Given passage -
# # # # #
Perché, dicono i tecnici provinciali, il ciclista non ama scendere dalla bici e vuole fare tutto l’anello del Garda senza mai scollare il culo dal sellino. A parte il dettaglio che questa affermazione non è sostenuta da nessun tipo di studio, dubitiamo che i cicloturisti decideranno di non farsi il meraviglioso giro del Garda solo perché ad un certo punto dovranno fermarsi a Limone e caricare la bici sul battello.

Purtroppo la questione di quel breve tratto di ciclovia (cinque chilometri e mezzo su un totale di 140) è diventata, ci pare, un punto di principio per Fugatti. Quasi un problema di riaffermazione del suo potere.

Ma noi siamo fiduciosi: la falesia, come vi abbiamo detto, sta facendo il suo lavoro e manda messaggi a frequenza sempre più intensa. Speriamo che in piazza Dante prendano nota.


Ambientalisti del Garda: l'unione fa la forza


Il 20 aprile prossimo faranno una grande manifestazione a Riva, ad un anno esatto dall’inizio ufficiale della battaglia della ciclovia.

Sono gli ambientalisti riuniti nel Coordinamento Interregionale per la Tutela del Garda, che esattamente il 20 aprile 2023 si trovavano per la prima volta di persona a Gardone per stendere i piani di battaglia contro un’opera che - soprattutto nel suo percorso tra Limone e Riva - considerano impattante, costosissima e soprattutto pericolosa.

Il lavoro incessante di un anno e più sta cominciando a dare frutti e per questo abbiamo chiesto a Marina Bonometti, portavoce trentina del Coordinamento, di spiegarci come si sono organizzati. Perché non era facile fare attivismo e, alla fin fine, politica, su un tema come la ciclovia del Garda, che si spalma su due regioni e una provincia, la nostra, svariati Comuni e con almeno un paio di ministeri che possono dire la loro. Se ogni gruppo ambientalista si fosse limitato al suo pezzetto locale, probabilmente non avrebbe potuto incidere granché.
# # # # #
Data -
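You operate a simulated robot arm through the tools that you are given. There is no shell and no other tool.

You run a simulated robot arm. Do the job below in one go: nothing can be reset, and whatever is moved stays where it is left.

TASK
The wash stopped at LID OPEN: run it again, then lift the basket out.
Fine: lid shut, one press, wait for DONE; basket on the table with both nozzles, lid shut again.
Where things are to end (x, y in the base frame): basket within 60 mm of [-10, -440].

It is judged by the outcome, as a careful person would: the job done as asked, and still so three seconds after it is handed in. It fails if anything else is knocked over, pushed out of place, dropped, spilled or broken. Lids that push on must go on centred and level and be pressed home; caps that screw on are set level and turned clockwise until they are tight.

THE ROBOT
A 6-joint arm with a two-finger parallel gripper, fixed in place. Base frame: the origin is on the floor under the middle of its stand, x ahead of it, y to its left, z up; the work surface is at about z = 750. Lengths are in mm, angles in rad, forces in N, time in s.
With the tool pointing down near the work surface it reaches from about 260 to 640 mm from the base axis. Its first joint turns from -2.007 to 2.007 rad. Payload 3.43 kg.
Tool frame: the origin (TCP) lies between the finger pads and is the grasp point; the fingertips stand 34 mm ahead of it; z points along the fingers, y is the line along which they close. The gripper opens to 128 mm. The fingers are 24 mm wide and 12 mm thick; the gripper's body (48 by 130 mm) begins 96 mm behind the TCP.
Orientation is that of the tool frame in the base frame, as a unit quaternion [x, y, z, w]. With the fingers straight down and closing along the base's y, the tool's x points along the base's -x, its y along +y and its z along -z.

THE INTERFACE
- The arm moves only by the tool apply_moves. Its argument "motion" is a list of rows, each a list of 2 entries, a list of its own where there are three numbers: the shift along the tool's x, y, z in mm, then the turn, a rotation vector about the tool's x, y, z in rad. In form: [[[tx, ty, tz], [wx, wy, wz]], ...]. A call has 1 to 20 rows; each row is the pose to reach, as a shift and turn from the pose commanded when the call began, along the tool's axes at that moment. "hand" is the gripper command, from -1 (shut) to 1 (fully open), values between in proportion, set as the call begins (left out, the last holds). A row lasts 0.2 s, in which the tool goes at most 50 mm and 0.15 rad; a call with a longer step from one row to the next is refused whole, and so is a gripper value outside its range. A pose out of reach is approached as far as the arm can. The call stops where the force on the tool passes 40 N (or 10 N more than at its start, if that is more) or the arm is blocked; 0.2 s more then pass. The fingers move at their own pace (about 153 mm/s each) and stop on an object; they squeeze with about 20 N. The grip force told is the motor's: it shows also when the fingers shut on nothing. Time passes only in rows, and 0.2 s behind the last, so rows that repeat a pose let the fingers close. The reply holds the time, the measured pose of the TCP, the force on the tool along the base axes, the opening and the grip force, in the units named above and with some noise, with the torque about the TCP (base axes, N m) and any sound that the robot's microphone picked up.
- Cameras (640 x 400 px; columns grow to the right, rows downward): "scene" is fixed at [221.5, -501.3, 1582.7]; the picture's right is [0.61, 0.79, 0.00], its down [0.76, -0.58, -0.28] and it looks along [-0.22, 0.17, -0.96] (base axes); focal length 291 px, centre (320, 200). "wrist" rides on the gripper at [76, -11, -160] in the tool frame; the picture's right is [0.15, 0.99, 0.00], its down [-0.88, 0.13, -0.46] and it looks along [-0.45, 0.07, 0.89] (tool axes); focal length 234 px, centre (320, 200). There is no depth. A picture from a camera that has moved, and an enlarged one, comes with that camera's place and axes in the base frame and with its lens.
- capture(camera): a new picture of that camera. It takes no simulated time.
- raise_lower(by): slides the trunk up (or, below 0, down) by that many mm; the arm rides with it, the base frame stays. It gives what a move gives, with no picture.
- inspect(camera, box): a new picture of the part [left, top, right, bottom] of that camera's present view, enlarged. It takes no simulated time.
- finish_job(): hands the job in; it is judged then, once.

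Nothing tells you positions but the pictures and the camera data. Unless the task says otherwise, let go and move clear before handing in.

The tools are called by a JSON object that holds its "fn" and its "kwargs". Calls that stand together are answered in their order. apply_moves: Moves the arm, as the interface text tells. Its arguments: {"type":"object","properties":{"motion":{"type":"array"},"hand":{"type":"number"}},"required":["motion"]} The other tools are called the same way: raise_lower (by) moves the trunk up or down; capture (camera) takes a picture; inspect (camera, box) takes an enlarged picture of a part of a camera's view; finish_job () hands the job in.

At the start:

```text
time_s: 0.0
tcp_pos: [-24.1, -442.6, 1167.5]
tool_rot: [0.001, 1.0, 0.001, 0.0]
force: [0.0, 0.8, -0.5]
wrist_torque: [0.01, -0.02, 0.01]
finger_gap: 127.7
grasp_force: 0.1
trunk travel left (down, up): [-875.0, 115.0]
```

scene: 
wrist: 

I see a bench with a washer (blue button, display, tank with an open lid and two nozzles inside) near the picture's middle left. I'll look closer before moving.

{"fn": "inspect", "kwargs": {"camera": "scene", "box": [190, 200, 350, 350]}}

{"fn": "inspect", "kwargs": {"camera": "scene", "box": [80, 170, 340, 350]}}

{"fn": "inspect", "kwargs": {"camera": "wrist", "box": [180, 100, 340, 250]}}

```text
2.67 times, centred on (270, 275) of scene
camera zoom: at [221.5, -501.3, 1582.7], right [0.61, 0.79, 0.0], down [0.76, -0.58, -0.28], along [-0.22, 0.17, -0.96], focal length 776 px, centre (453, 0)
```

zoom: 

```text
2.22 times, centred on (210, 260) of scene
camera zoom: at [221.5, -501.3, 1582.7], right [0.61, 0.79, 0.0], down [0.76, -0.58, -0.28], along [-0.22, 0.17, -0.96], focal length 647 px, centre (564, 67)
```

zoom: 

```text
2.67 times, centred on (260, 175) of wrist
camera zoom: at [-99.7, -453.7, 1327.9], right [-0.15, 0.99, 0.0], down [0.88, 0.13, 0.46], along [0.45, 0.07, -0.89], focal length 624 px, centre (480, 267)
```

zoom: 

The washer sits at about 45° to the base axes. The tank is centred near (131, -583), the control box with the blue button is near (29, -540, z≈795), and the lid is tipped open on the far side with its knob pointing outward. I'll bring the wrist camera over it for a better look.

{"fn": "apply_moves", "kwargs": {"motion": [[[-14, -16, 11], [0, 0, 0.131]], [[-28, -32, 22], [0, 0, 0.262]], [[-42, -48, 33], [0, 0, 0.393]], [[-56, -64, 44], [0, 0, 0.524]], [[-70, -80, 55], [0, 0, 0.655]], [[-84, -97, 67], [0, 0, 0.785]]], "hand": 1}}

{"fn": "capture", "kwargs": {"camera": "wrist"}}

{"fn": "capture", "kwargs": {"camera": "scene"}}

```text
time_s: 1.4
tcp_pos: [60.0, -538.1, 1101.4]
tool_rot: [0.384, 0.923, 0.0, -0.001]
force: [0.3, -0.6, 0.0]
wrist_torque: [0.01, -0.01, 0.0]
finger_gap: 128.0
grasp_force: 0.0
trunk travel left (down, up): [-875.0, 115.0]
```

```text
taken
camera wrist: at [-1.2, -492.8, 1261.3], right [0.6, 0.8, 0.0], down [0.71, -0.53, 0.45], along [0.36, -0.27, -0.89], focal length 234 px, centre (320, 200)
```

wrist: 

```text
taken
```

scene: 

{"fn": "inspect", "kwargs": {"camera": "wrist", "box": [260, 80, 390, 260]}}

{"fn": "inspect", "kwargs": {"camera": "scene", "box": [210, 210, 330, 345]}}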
# # # # #
List of tasks -
(1) Could you quote the given passage from "Purtroppo la questione" up to and including "del suo potere."?
(2) Pick up the given passage at the point where it stops and go on.

Written answers -
(1)
Purtroppo la questione di quel breve tratto di ciclovia (cinque chilometri e mezzo su un totale di 140) è diventata, ci pare, un punto di principio per Fugatti. Quasi un problema di riaffermazione del suo potere.

(2)
“C’è stato un precedente nel 2018/2019 - spiega Bonometti - e si chiamava Comitato per la mobilità sostenibile del Garda: aveva una chat che si chiamava Ciclabile Tre Sponde. Questo per dire che avevamo fin dall’inizio la visione del Garda come una realtà unica. Avevamo chiesto alle istituzioni di partecipare, di essere consultati ufficialmente, ma ci hanno affossati nel silenzio. Però con qualcuno di Brescia e Verona eravamo rimasti in contatto. Poi avevamo visto lo scempio della ciclovia di Limone: abbiamo strabuzzato gli occhi per l’orrore, ma non ci siamo mossi. Poi hanno cominciato a fare anche il primo tratto rivano. Quindi l’inverno scorso (22/23) ci siamo detti: ‘Che facciamo con la ciclovia?’.

E abbiamo deciso di far girare una mail invitando tutte le associazioni ambientaliste che lavorano a livello locale per fare una riunione online. Il primissimo incontro di persona comunque è stato il 20 aprile 2023. Ci siamo trovati a Gardone nello studio di un architetto parte del gruppo e abbiamo cominciato a discutere i documenti. Da quel momento abbiamo cominciato ad incontrarci regolarmente, con riunioni settimanali online, tutti i lunedì”.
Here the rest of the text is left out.